» Short task: Some lines in the listing below may include the string "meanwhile". How many are there? Give only the number.

» Supplied material:
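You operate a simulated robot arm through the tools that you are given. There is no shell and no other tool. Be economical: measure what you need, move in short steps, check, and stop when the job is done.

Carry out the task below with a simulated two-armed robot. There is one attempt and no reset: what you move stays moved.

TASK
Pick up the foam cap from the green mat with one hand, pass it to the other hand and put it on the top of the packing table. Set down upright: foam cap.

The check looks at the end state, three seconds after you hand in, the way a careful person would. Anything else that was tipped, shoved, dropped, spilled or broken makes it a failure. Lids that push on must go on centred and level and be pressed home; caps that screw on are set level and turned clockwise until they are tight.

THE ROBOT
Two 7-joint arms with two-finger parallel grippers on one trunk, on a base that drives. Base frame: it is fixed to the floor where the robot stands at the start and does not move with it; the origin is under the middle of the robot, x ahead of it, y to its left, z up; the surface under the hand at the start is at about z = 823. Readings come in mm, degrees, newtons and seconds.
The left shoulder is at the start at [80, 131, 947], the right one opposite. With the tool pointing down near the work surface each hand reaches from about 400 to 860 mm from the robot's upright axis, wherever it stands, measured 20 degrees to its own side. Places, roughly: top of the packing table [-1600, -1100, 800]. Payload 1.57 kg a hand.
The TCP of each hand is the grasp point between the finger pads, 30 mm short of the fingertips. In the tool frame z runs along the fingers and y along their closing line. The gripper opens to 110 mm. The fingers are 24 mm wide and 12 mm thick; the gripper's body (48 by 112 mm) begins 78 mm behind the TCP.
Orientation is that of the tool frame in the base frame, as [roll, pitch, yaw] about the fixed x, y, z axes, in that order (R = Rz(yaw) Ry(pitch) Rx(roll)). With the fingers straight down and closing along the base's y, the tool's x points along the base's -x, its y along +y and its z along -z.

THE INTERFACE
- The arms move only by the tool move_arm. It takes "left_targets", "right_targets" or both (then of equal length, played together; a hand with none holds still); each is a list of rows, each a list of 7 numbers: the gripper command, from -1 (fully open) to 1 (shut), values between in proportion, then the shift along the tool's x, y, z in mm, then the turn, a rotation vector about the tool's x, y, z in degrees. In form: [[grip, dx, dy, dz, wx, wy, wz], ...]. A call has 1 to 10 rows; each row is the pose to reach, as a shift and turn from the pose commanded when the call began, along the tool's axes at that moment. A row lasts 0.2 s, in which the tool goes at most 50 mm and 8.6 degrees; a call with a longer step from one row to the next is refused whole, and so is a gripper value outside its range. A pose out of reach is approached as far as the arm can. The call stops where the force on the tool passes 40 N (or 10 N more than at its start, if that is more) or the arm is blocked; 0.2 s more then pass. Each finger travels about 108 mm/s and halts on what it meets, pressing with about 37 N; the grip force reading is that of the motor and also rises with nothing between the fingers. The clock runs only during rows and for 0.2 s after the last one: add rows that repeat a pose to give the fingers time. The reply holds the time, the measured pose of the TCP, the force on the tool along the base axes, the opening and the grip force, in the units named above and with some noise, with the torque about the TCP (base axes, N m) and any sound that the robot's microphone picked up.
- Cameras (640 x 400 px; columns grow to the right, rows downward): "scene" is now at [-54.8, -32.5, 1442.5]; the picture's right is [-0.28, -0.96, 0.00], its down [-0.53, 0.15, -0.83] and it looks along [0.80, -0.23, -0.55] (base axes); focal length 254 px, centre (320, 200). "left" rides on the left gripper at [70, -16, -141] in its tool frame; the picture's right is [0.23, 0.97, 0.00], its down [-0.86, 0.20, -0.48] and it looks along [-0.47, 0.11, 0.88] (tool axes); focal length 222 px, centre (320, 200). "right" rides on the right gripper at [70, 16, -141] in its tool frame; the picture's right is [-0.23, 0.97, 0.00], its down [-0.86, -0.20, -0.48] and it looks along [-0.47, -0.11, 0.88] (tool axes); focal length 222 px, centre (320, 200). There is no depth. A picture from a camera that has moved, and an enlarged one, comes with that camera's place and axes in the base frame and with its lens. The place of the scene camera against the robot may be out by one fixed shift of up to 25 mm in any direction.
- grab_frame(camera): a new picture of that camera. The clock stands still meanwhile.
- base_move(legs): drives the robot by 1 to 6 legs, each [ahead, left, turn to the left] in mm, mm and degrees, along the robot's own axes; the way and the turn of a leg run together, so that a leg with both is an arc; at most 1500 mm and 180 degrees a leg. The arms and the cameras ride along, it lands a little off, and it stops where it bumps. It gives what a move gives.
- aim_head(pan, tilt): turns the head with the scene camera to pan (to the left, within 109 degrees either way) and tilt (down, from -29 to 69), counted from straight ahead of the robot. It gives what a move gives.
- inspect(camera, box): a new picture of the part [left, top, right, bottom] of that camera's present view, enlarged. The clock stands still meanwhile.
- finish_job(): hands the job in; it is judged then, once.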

» Task result: 2